Ilha Bem Distante – Felicidade, Cuidado de Si & Herança Familiar.

                                                                                               Não nos vemos se não saímos de nós”. José Saramago

         A história social registra em seu domínio que as motivações tanto sociológicas como psicológicas, propostas para fazer compreender na prática as estruturas e gênese do simbolismo erram muitas vezes por uma secreta e estreita metafísica: umas porque querem reduzir o processo motivador a um sistema de elementos exteriores à consciência e exclusiva das pulsões, as outras porque se atêm exclusivamente a pulsões, ou, o que é pior, ao mecanismo redutor da censura e ao seu produto, o recalcamento. O que quer dizer que implicitamente se volta a um esquema explicativo e linear no qual se descreve, se conta a epopeia dos indo-europeus ou as metamorfoses da libido, voltando a cair nesse vício fundamental que é acreditar que a explicação dá inteiramente conta de um fenômeno que por natureza escapa às normas da semiologia teórica.  Para Durand (1997), que estuda in concreto o simbolismo imaginário precisa enveredar pela via da antropologia, dando a esta palavra o seu sentido atual: o conjunto das ciências que estudam a espécie homo sapiens, sem se por limitações a priori e sem optar por uma ontologia que assim não passa de um “espiritualismo camuflado”, ou “ontologia culturalista” que, geralmente, não é mais que uma “máscara da atitude sociologista”, ou dentre atitudes resolvendo-se em última análise num “intelectualismo semiológico”.   

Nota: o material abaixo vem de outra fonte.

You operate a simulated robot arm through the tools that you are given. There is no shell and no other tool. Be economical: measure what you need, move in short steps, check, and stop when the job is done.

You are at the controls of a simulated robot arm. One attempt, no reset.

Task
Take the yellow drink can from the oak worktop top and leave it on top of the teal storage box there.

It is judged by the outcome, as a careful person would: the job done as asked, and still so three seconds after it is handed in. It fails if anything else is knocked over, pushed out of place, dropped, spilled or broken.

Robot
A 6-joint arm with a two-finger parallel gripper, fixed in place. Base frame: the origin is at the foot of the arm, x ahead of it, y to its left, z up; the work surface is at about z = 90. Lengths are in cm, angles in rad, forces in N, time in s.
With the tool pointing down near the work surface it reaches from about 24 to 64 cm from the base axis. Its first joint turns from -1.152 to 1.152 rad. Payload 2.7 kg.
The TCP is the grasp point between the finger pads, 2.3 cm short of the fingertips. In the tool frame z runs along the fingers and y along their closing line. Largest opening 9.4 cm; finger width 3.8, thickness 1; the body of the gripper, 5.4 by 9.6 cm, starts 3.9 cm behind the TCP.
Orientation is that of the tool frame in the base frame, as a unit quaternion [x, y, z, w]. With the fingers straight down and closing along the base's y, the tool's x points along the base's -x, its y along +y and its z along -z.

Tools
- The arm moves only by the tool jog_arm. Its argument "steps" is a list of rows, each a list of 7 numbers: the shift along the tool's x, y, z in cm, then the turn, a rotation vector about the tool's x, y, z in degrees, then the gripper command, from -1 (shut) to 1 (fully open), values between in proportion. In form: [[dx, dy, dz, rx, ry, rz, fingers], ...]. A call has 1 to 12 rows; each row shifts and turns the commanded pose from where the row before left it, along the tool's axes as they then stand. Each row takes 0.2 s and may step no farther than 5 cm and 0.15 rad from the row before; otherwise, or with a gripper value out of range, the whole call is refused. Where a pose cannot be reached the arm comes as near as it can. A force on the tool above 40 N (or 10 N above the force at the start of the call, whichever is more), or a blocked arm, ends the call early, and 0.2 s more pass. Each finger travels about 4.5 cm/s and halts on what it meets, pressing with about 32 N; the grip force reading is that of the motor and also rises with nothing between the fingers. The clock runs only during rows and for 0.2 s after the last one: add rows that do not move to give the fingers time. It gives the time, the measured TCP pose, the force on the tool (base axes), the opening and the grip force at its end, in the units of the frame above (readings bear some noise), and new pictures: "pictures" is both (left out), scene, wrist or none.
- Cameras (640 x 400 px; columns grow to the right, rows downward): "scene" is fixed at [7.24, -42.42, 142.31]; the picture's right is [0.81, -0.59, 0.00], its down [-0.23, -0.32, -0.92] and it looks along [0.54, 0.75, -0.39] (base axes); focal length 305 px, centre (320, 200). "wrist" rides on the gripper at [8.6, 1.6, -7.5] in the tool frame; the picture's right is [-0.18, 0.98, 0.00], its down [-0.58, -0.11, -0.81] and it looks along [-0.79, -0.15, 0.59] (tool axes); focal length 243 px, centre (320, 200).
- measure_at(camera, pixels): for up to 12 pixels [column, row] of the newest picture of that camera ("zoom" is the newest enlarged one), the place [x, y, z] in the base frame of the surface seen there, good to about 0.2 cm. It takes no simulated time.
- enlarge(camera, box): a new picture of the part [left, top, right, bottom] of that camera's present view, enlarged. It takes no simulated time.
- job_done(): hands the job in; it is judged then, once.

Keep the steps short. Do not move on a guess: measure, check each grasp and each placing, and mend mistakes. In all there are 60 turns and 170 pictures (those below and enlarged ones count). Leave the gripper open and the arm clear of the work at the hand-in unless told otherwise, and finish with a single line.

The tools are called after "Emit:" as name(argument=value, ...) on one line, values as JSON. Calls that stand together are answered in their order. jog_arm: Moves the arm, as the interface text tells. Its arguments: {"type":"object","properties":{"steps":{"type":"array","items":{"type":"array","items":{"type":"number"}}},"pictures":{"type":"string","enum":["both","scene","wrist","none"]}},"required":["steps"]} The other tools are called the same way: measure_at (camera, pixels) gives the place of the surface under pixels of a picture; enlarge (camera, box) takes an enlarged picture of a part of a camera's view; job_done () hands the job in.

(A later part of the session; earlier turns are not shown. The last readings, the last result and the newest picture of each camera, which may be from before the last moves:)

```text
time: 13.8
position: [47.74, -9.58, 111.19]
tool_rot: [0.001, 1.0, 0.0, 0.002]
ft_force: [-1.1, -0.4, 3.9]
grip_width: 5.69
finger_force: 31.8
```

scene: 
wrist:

Esse trajeto é reversível; porque o meio elementar é revelador da atitude adotada diante da dureza, da fluidez da queimadura. Qualquer gesto chama a sua matéria e procura o seu utensílio, e que toda matéria excluída, abstraída do cósmico, e utensílio ou instrumento é vestígio de um gesto passado. O trajeto antropológico (cf. Durand, 1997) pode indistintamente partir da cultura ou do natural psicológico, uma vez que o essencial da representação está contido entre dois marcos reversíveis. Uma tal posição antropológica, que não quer ignorar nada das motivações relacionais contidas nas tramas sociópetas ou sociófogas do simbolismo, leva em conta as instituições rituais, a tensão do simbolismo religioso, a poesia, a mitologia, a iconografia ou psicologia implicando uma metodologia essencial para delimitar os conteúdos de sentido desses trajetos que os símbolos constituem. É no ambiente tecnológico humano que vamos encontrar um acordo entre os impactos sociais dominantes, o investimento humano na vida e prolongamento ou confirmação cultural. Em termos pavlovianos, poder-se-ia dizer que ambiente humano é o primeiro condicionamento das dominantes sensório-motoras, de tempo, espaço, causalidade física, movimento e velocidade, um campo de investigação que denominou epistemologia genética é o lugar da projeção dos esquemas de imitação.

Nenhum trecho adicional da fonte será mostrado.